Although CPT® consistently uses the term “physician” in the context of determining whether a patient should be considered “new” or “established,” most payers—Medicare payers in particular—don’t apply that instruction literally. For example, Medicare’s definition of a new patient, taken from the Medicare Carriers Manual, instructs:
“Interpret the phrase ‘new patient’ to mean a patient who has not received any professional services, i.e., E/M service or other face-to-face service (e.g., surgical procedure) from the physician or physician group practice (same physician specialty) within the previous three years” [emphasis added.]
Because the NPP would be a member of the group practice, if he or she has seen a patient within the past three years, that patient would be established with the group.
The Centers for Medicare & Medicaid Services (CMS) offers even more explicit instructions in its MLN Evaluation and Management Services Guide:
“For purposes of billing for E/M services, patients are identified as either new or established, depending on previous encounters with the provider.
“A new patient is defined as an individual who has not received any professional services from the physician/non-physician practitioner (NPP) or another physician of the same specialty who belongs to the same group practice within the previous three years.
“An established patient is an individual who has received professional services from the physician/NPP or another physician of the same specialty who belongs to the same group practice within the previous three years” [emphasis added].
The bottom line: If the patient has seen an NPP in the practice within the previous three years, you should treat the patient as established.
But remember, a patient is established only if the physician or NPP provides a face-to-face service within the past three years.
“For example,” continues the Medicare Carriers Manual (chapter 12, section 30.6.7), “if a professional component of a previous procedure is billed in a 3 year time period, e.g., a lab interpretation is billed and no E/M service or other face-to-face service with the patient is performed, then this patient remains a new patient for the initial visit. An interpretation of a diagnostic test, reading an X-ray or EKG, etc., in the absence of an E/M service or other face-to-face service with the patient does not affect the designation of a new patient.”

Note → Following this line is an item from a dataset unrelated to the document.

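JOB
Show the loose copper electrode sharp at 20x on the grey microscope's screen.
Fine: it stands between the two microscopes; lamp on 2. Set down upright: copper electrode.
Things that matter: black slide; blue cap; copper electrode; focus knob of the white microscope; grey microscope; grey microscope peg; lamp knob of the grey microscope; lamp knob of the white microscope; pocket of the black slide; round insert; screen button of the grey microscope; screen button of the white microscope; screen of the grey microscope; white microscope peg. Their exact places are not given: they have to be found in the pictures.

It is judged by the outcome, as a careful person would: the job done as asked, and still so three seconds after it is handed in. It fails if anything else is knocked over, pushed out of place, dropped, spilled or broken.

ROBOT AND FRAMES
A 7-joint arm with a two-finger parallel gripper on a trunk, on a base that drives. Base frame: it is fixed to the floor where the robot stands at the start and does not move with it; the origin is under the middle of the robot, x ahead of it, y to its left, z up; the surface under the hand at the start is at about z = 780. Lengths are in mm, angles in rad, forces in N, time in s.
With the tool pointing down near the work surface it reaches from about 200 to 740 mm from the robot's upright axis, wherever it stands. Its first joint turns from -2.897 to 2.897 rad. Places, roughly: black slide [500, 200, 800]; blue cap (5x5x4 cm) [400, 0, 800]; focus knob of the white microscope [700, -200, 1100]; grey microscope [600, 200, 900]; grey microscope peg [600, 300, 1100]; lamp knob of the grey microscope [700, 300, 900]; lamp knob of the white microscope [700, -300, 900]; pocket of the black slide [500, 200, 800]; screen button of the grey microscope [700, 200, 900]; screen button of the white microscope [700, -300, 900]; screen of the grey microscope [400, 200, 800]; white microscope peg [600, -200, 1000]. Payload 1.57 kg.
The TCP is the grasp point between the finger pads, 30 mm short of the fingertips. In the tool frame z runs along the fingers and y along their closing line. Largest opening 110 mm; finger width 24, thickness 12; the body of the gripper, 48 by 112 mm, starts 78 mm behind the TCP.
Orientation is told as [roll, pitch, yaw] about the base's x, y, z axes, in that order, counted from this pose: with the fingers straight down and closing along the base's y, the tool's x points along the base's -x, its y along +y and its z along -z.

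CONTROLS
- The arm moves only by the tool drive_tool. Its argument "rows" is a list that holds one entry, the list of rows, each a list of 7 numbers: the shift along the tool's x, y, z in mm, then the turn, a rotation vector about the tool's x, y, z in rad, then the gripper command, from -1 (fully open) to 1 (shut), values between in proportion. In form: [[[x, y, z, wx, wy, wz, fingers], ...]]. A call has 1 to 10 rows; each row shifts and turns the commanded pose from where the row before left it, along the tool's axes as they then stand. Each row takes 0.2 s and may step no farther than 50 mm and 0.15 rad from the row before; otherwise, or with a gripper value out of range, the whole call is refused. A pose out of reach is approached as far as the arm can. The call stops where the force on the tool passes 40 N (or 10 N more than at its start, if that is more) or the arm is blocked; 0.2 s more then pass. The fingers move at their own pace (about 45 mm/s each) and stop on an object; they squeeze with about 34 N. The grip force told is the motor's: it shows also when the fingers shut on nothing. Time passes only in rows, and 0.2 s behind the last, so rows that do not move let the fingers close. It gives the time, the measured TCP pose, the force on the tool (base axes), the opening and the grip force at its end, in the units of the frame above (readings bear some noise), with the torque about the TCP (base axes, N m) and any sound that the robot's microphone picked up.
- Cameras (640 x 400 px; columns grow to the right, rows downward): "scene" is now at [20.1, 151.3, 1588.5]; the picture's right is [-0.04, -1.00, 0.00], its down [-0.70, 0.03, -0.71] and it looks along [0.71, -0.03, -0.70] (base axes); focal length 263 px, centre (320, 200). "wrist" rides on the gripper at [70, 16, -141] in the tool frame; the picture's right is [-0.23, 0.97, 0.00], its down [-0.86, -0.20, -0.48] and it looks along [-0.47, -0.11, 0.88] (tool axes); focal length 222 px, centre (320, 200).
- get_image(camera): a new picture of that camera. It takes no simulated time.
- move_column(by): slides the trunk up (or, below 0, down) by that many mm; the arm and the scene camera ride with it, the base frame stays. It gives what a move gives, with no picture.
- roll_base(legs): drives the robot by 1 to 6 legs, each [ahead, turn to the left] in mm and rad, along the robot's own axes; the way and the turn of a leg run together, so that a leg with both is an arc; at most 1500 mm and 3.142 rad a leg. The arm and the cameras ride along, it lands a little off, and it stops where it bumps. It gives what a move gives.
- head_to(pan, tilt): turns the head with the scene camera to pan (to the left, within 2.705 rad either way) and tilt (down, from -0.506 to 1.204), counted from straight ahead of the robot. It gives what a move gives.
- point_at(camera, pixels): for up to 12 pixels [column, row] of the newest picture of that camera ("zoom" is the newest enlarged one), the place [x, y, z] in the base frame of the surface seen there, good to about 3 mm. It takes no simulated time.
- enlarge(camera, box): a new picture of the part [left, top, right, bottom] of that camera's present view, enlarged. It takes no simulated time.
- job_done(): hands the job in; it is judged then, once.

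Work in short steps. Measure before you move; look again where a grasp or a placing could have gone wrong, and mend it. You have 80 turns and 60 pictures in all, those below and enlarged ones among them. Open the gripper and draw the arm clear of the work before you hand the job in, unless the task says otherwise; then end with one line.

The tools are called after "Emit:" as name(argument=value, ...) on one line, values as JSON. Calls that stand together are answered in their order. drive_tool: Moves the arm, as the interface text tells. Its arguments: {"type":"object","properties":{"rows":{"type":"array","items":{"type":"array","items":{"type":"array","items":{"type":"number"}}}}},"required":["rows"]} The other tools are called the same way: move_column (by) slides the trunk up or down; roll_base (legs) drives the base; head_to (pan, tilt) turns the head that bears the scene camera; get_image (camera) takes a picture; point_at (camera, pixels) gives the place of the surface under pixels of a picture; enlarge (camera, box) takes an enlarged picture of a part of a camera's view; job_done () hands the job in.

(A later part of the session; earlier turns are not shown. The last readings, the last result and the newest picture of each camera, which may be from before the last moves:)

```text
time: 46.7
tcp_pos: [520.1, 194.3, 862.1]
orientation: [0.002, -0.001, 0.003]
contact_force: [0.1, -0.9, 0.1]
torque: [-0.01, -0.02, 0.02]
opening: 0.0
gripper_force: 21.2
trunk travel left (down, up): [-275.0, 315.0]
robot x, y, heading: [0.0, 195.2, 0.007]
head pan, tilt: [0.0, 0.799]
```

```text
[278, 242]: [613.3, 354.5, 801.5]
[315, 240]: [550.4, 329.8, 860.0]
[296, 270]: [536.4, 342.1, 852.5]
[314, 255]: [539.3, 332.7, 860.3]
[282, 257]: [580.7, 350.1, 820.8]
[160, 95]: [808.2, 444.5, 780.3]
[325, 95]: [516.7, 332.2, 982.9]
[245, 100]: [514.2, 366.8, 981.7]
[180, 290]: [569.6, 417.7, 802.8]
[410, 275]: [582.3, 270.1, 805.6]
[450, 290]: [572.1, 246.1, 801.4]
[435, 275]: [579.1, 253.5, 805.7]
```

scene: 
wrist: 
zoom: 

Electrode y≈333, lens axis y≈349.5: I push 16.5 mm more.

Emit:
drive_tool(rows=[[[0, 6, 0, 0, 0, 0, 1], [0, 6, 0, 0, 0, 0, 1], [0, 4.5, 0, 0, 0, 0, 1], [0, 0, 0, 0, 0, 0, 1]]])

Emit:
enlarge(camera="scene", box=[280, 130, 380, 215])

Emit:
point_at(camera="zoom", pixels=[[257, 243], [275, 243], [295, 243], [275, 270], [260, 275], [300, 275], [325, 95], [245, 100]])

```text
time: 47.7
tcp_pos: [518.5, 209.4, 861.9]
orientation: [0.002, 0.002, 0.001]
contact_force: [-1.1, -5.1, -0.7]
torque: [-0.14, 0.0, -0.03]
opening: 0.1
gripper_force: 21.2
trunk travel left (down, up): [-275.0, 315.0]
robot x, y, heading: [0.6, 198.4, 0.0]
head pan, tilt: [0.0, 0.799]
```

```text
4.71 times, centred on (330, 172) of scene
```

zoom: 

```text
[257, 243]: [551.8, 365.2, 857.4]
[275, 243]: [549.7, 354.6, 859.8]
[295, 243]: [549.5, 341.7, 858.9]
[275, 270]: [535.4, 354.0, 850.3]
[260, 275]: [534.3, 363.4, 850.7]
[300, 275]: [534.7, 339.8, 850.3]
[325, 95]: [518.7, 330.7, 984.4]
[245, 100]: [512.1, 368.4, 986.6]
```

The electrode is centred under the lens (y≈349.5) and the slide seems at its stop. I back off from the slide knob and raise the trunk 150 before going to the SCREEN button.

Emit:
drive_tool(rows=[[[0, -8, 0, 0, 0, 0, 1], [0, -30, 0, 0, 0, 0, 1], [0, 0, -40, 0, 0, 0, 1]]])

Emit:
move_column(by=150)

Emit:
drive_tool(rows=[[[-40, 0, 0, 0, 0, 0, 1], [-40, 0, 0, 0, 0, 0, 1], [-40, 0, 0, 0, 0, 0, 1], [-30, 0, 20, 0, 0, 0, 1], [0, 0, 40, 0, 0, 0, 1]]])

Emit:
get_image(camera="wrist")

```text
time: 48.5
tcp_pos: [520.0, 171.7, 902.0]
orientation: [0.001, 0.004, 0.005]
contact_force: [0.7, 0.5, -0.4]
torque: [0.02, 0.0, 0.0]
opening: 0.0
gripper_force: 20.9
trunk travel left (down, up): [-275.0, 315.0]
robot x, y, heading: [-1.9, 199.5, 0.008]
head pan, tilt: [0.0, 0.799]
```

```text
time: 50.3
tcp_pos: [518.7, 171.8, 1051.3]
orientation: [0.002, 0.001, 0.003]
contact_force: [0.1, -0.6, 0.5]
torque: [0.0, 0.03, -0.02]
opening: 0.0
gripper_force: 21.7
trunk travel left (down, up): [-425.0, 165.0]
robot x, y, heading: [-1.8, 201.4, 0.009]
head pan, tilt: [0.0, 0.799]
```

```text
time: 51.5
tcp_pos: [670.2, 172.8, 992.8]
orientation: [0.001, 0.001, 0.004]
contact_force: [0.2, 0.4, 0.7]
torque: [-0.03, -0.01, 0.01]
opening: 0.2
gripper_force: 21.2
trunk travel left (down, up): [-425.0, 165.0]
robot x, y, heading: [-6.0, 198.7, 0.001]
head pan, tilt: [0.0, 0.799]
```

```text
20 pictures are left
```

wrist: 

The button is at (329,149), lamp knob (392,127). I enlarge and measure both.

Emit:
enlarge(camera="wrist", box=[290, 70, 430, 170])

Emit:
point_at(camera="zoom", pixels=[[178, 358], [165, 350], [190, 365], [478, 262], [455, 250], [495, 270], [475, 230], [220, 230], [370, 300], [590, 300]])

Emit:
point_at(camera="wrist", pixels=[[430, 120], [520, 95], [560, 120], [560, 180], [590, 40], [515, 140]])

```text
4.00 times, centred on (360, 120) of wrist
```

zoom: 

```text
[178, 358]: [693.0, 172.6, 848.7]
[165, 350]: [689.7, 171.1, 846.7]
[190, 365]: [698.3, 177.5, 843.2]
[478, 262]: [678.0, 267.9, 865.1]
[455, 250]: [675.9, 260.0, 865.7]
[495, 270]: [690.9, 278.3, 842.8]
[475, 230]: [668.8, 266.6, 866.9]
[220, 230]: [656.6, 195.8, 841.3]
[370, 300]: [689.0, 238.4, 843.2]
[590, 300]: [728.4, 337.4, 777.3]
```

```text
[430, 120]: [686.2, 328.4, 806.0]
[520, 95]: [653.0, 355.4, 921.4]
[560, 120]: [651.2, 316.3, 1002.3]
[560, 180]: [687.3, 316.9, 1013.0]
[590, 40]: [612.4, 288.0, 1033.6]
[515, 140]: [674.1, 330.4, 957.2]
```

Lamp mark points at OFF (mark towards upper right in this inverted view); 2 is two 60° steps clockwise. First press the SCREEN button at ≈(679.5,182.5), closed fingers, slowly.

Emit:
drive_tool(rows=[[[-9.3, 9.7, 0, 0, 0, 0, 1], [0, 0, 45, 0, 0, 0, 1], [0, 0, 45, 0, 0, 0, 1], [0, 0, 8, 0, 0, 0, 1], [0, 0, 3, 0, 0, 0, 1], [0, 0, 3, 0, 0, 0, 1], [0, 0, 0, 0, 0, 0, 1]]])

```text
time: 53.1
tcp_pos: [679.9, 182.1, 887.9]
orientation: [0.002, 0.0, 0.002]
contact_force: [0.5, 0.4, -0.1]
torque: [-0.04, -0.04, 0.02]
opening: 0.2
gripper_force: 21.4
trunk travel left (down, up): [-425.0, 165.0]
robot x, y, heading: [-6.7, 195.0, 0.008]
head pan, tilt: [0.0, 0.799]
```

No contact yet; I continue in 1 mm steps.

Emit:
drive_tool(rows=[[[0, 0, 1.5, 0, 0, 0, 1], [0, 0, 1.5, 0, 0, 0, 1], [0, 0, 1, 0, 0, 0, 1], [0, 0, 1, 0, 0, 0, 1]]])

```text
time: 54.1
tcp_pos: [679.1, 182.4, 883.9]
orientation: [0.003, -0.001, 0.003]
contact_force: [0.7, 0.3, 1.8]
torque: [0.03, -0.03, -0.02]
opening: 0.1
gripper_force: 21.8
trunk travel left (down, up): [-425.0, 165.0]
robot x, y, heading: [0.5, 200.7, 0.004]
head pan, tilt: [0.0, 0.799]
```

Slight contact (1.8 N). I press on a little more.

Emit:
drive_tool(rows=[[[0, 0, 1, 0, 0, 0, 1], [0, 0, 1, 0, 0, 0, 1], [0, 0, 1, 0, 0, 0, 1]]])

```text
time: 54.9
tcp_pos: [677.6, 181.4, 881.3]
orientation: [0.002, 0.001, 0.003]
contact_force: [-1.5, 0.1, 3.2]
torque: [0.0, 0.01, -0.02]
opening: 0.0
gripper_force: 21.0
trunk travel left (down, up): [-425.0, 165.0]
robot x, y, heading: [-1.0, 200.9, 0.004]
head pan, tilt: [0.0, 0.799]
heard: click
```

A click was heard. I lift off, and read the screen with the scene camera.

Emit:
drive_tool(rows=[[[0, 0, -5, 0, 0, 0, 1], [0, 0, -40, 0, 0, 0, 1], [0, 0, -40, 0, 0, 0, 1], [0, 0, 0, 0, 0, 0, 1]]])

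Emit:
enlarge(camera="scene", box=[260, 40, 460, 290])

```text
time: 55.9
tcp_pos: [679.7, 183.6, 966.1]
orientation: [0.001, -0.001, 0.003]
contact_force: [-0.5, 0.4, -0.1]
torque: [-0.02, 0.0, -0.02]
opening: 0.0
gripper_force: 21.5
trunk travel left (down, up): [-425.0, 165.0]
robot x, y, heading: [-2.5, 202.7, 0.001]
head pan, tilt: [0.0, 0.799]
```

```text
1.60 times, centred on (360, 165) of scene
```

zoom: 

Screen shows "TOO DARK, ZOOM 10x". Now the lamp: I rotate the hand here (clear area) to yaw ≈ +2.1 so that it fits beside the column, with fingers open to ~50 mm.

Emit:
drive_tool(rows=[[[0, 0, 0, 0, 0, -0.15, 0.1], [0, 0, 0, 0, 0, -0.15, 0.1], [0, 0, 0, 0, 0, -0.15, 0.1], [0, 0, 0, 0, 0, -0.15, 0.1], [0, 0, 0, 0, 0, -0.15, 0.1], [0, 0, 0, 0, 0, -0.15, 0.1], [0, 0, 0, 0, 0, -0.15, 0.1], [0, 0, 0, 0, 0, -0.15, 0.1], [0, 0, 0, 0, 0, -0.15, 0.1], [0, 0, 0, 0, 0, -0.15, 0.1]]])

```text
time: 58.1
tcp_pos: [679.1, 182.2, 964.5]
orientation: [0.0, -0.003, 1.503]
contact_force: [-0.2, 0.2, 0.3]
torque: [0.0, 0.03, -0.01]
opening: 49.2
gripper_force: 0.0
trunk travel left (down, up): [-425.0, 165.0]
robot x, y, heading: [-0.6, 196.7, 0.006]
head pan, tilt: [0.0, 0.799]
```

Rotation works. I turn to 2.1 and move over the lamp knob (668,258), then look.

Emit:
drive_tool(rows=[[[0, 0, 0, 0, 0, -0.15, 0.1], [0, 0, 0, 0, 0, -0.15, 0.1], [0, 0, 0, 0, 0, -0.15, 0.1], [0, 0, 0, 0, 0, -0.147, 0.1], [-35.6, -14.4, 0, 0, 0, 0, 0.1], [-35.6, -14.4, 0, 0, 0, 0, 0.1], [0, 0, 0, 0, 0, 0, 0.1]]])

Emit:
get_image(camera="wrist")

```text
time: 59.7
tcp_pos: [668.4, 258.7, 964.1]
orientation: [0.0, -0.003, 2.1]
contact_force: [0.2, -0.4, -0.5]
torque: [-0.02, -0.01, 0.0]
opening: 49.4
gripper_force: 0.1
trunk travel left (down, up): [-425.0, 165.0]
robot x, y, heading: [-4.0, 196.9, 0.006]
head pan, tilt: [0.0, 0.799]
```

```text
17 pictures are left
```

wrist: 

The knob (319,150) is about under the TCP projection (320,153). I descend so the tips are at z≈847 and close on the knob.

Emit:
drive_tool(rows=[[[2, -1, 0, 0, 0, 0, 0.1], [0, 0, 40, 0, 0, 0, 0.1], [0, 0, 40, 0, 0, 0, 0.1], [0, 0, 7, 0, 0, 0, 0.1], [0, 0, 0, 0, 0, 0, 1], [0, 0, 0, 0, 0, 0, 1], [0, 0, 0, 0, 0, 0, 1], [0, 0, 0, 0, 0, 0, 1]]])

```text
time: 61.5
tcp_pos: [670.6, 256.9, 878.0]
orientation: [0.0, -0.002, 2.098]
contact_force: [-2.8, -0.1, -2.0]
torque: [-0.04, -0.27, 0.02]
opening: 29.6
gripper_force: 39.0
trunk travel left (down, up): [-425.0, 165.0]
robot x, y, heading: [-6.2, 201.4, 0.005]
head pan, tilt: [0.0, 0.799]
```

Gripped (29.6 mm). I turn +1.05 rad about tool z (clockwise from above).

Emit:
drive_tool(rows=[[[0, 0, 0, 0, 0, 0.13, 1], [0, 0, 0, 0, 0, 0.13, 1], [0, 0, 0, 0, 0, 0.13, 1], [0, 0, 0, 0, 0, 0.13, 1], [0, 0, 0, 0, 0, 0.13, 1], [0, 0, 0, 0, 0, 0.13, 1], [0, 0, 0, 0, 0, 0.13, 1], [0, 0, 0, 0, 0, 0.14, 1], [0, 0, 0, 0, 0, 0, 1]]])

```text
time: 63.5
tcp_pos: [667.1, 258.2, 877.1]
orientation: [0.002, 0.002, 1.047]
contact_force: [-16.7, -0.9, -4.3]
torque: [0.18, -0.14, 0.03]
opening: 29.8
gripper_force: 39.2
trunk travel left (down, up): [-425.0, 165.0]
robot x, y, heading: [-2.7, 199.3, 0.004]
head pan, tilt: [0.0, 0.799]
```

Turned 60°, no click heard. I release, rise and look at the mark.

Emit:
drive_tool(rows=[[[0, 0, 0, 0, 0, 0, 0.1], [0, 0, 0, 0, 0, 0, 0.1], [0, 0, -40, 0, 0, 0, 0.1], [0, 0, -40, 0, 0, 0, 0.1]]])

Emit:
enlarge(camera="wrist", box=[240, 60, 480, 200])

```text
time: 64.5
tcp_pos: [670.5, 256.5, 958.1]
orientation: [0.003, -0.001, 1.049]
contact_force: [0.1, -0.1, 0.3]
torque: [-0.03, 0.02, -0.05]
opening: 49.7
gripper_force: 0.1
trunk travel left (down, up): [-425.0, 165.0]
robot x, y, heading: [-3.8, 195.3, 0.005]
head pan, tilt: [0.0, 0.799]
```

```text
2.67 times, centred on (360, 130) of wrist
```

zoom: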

NOTE: The caveat here is specialty in the CMS directive which has historically been determined by taxonomy code. NPs and PAs have a different taxonomy code than physicians, so in a single specialty practice this shoe fits. It’s when it is a multi specialty group, same tax ID, that it becomes an issue. A physician can refer a patient to a different specialty physician within the group and it is a new patient visit – but it’s when the PA – who supposedly supports all the physicians in the group regardless, of specialty (although that may not be true) tries to refer to a different specialty that it gets muddy and insurers will always choose to deny the claim.